--- DOCUMENT ---
The philosophers were engaging in their own way in the same regeneration of the left which was energising a mass of activists, the trade union rank and file and the new social movements.

The first wave of the regeneration of left activism came with the students and lecturers’ Milbank demonstration in November 2010, through to the ground breaking Hardest Hit marches for people with disabilities, the student occupations, the TUC’s March for the Alternative and UK Uncut direct action, on to the St Paul’s Occupation and up to the national pensions strike in November 2011.

Many came out of that first wave period reassured that not only was it possible to mobilise large numbers in concerted action, in strikes and direct action, but also that a new generation had entered the field.

The first wave ended with the all too typical betrayal of the national pensions campaign by the same old trade union bureaucracies, with the TUC and Unison leaderships putting on a display of grovelling, abject self-interested cowardice not witnessed on this scale since the TUC sold out the miners in the 1926 General Strike.

The TUC and union bureaucracies were hoping for a “peace in our time” type settlement with the Government that would enable them to hold back grassroots resistance. They just wanted a quiet life and to continue to enjoy the lifestyle the fruits of their general secretary salaries afforded them. They hoped that in killing off the co-ordinated national industrial action, life could return to normal with the acquiescent acceptance of their members and the wider community of the Coalition’s pay and pension cuts, job and service cuts and privatisations. Unfortunately for them, two elements have conspired to disrupt this.

The first is that, in the Government’s own estimation, only 15% of the first tranche of its cuts have been implemented so far. Another 300,000 to 400,000 of the first round of job cuts have yet to be driven through.

George Osborne gave a taste of the further scale of cuts to come in his budget speech. The economy is scraping along the bottom of economic activity. Aggregated demand continues to be reduced by job, pay, pensions and social security cuts. As a result tax income is declining and the deficit is increasing, not falling. The Government’s only response is to demand more public expenditure cuts.

In his budget speech Osborne announced a further £10 billion of cuts from the welfare budget. This is an early taste of the next round of public expenditure cuts to be expected in the November budget statement – unless the worsening economic climate forces the Government into an earlier announcement.

The second element is that the willingness and determination of people and communities to resist government policies, and the underlying and growing sense of injustice and anger have not gone away. Far from it!

Wherever a free ballot has been conducted in trade unions without the interference of the suited bureaucrats, there have been increased majorities for strike action. The next co-ordinated industrial action will be on 10th May, across a number of unions still campaigning on pensions. The NUT has a rolling regional programme of industrial action, with national action possible in late June.

Unite’s fuel drivers are refusing to roll over and the rail unions are resorting to strike action to protect jobs and working conditions across the industry, especially in the run up to the Olympics. Even the Police Federation is organising a national demonstration in London to coincide with action on 10th May and is balloting its members on the right to strike.

Despite the draconian use of the courts to deter protesters, wave after wave of lobbies, demonstrations and direct action are taking place, largely unreported, on almost a daily basis. These include DPAC blocking Trafalgar Square, pensioners picketing government offices, Right to Work campaigners destroying Tesco’s use of workfare, squatters sleeping outside ministers’ houses and RMT taxi drivers in convoy causing the whole of central London to seize up.

This anger and willingness to resist is also being evidenced electorally across Europe from the Bradford West by-election and the dramatic increase in support for Mélenchon in France, to the likely election of Hollande and the lift of Labour to a 13 point lead in the polls. All are signs of the potential for radical resistance. The message is clear for the left: seize the moment!
---
TASK: How does the document go on? Write the next part.
--- PROVIDED MATERIAL ---
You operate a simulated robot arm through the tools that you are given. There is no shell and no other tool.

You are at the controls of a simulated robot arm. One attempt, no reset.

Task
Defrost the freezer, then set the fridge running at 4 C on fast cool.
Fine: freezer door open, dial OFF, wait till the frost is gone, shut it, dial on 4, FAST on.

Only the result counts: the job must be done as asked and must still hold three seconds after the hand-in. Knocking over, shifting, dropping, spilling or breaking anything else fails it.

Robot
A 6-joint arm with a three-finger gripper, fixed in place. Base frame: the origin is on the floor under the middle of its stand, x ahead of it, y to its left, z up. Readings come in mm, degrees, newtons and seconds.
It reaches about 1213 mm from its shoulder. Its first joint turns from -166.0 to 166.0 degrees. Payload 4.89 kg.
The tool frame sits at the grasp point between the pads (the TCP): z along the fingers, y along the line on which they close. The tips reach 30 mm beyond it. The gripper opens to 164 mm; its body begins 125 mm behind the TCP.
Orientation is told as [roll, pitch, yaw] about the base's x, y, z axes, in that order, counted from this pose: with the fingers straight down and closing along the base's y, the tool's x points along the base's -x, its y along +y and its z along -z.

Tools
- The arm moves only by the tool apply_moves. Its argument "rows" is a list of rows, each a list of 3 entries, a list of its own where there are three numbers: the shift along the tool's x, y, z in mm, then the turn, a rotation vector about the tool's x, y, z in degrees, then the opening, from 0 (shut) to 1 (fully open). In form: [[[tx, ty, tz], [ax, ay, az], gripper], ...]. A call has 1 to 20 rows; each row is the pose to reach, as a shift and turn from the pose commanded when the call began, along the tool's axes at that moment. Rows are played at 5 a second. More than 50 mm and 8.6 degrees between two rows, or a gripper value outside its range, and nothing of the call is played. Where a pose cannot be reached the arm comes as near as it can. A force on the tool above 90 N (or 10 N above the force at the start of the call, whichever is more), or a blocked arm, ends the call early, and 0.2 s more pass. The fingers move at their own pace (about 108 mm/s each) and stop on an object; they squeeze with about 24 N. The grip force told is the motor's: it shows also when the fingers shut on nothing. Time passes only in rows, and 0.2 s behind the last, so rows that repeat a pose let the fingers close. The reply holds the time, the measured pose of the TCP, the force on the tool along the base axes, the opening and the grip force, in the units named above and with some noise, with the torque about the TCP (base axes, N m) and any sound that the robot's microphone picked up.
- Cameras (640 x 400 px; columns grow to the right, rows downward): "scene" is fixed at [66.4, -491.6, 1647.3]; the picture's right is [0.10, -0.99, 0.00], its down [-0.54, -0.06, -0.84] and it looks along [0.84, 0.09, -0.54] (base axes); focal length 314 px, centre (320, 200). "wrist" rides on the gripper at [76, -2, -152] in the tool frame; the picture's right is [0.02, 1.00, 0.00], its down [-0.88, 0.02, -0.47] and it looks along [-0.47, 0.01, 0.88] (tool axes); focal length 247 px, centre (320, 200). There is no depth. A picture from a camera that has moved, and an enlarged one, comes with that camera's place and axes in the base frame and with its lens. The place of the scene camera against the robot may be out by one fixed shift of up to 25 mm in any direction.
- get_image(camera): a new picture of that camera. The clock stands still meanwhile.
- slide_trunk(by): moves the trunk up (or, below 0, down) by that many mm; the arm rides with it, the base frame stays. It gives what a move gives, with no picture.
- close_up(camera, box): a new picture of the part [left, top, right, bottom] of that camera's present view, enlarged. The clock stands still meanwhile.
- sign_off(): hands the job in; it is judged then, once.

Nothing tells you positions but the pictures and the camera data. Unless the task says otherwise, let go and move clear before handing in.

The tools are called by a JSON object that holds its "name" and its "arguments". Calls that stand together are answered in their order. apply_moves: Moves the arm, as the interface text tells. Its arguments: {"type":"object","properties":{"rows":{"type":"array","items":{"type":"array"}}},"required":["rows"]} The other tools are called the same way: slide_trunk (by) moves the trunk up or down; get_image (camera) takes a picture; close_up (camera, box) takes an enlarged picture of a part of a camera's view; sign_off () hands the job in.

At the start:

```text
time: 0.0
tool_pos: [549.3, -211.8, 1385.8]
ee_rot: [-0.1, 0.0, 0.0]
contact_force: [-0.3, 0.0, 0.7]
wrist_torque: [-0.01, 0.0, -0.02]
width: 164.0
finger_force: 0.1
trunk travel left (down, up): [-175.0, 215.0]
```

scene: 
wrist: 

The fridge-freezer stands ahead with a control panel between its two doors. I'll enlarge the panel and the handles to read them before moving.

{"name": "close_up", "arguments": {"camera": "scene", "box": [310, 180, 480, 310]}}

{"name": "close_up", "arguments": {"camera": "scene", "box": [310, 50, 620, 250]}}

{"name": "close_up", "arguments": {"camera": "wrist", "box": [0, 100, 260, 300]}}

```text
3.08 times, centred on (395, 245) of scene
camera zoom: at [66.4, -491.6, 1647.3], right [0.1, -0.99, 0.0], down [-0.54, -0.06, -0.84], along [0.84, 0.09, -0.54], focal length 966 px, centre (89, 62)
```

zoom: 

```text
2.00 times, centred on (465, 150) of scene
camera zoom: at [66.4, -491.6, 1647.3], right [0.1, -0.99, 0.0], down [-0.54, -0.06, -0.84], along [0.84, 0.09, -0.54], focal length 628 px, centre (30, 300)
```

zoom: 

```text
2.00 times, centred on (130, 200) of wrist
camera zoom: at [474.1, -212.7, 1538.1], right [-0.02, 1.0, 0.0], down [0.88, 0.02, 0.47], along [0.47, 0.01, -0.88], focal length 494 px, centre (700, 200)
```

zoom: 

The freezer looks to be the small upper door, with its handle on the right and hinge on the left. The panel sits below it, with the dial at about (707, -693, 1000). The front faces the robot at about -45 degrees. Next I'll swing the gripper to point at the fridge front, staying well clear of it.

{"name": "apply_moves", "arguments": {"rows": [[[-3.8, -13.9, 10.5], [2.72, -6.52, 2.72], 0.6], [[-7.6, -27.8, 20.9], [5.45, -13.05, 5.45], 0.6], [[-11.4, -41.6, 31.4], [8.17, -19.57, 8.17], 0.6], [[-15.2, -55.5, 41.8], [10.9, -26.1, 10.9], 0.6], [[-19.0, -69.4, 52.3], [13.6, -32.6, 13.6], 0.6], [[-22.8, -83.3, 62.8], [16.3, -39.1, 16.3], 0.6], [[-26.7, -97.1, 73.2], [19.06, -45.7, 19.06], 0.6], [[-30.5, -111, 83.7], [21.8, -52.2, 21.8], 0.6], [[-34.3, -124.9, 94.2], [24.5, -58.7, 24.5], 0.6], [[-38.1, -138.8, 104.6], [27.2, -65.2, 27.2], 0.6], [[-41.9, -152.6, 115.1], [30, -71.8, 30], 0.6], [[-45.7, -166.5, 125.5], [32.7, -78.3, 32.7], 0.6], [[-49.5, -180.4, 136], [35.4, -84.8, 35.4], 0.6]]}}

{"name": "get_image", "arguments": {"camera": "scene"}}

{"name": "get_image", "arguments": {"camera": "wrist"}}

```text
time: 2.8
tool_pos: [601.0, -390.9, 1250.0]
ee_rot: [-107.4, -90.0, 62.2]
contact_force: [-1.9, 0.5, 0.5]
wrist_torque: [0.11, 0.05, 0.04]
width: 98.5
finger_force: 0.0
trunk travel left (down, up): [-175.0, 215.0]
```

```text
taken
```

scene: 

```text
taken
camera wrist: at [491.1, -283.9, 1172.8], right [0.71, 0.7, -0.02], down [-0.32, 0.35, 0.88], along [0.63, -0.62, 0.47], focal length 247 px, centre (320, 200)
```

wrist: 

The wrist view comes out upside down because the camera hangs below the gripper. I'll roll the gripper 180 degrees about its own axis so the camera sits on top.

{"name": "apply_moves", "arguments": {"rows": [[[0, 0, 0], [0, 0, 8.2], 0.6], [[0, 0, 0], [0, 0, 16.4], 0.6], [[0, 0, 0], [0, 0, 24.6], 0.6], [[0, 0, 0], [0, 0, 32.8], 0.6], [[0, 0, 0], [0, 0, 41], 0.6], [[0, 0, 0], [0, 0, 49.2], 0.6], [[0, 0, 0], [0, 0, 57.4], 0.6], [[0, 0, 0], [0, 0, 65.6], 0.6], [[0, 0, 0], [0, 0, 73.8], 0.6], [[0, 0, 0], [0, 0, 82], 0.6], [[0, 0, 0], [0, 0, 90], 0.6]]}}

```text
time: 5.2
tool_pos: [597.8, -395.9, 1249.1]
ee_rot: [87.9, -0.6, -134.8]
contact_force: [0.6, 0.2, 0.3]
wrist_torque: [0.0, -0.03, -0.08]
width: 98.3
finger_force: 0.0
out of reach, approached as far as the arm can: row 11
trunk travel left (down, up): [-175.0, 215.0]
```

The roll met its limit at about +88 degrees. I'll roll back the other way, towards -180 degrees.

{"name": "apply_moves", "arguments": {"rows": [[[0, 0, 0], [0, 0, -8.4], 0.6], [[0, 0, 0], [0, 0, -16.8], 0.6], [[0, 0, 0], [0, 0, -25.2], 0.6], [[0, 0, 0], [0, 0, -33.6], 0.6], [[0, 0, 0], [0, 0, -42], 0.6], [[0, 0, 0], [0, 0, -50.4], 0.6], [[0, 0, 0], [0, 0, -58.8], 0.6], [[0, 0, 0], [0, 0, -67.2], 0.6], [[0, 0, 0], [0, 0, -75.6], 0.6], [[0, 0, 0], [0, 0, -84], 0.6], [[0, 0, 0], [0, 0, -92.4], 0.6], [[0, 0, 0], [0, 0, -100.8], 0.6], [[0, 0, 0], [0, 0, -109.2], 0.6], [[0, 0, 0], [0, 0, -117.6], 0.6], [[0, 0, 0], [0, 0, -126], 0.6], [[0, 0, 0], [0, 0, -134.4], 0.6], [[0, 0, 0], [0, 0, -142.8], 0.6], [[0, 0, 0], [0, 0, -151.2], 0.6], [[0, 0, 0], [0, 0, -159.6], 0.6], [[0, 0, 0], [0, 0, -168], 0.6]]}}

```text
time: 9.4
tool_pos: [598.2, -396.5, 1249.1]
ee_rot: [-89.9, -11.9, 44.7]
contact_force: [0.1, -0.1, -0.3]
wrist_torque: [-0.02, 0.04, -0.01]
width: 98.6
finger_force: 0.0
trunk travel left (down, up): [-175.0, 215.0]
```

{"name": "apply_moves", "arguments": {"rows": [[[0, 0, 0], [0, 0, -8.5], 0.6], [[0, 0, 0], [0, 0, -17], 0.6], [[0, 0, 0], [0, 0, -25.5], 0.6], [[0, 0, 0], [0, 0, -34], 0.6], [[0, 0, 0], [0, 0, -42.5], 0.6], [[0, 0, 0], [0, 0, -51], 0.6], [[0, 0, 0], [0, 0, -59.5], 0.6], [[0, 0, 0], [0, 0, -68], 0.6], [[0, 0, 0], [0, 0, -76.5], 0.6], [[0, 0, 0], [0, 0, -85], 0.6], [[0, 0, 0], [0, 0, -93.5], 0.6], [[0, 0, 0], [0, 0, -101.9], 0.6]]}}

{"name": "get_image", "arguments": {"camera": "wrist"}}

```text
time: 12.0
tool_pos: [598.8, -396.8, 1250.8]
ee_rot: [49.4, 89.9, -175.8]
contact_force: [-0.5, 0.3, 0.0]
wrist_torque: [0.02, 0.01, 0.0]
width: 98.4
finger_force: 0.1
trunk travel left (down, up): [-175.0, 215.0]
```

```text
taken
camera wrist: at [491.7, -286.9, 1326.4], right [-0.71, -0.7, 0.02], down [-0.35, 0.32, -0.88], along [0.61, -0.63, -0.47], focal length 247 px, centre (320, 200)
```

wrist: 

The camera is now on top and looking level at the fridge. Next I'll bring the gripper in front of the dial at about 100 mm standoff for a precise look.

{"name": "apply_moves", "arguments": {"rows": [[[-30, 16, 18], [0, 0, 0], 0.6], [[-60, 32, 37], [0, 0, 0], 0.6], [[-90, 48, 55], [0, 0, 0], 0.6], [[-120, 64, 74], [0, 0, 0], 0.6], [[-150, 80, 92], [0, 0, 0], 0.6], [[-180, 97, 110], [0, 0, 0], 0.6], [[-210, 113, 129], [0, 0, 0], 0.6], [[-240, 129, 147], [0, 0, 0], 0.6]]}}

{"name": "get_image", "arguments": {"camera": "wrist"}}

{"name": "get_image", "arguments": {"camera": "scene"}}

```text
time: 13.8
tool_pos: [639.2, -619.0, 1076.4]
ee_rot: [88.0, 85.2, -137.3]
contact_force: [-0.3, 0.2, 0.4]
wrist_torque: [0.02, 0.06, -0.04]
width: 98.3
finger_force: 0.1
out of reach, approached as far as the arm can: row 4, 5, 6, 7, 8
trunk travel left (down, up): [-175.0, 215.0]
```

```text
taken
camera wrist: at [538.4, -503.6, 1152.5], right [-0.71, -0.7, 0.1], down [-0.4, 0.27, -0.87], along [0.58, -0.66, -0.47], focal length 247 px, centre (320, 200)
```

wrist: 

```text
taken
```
---
TASK ANSWER:
lJohn McDonnell is MP for Hayes & Harlington and Chair of the Socialist Campaign Group of Labour MPs and the Labour Representation Committee.

 
The John McDonnell Column PDF Print E-mail
Magazine - John McDonnell
Sunday, 22 April 2012 13:16

As I write this, I have just got back from a picket line outside Reuters, where the cleaners employed by Rentokil Initial are campaigning for the London Living Wage. It was a typical new style picket line, with drums and music alongside the traditional flags and union banners. The picket was organised by the London Region of the International Workers of the World (IWW), a new union set up in the tradition of the original IWW or “Wobblies” as they became known.

This new resurgence of the IWW was established by activists Chris Ford and Albert Durango to organise the cleaners and other vulnerable workers in sectors where other unions have not risen to the challenge. The IWW has followed the example of the way RMT has organised the cleaners on the London Underground and the intensive work of RMT representatives like the famed and heroic RMT steward known to everyone by her first name, Clara.

Most of these workers originate from Latin America or former Eastern bloc countries. Many have insecure nationality status, limited language skills and little experience of the labour market and working conditions in this country. This makes them wide open to exploitation.

Despite this vulnerability, these determined members of the IWW and RMT are showing what real trade unionism means and how effective unions can be. Their campaigns have involved being able to speak the language and understand the culture of the workers they seek to represent. Recruitment has been achieved by demonstrating that once a person has joined the union they gain the solid protection of the union.

The members of these unions know that the union is on their side. There are no cosy behind the scenes relationships between the union and management and no sweetheart deals. Through persistent pressure on employers – which includes a willingness to negotiate sensibly but strike and demonstrate whenever necessary – the IWW is forcing the pace of companies coming to realise they have to pay the London Living Wage, and the RMT is ensuring that cleaners are increasingly gaining the recognition and pay that other rail workers have achieved.

What does all this say about the potential unions have now and in the future?

It’s fairly obvious. Trade union membership has fallen in this country over the last three decades from 13 million to just above six million. In unions like RMT and PCS, where there is an active rank and file movement, the members have elected a leadership that represents the members and is directly accountable to them. It is these unions that are growing. They are relevant and effective.

In sectors where the traditional unions are not willing to fight for their members and there is no effective rank and file campaigning organisation to enforce accountability on the bureaucracy, the unions are increasingly irrelevant to workers in their workplaces and are in decline. No amount of amalgamations can hide this descent into irrelevance, and blaming anti-trade unions laws is just a fig leaf of an excuse. The IWW has also demonstrated that even the most vulnerable workers are willing to stand up and fight where there is a union that is willing to show strength and leadership.

In the coming period union after union will be asked the question: are you willing to fight or are you going to allow this Government to walk all over your members, cut your wages, pensions, conditions and jobs?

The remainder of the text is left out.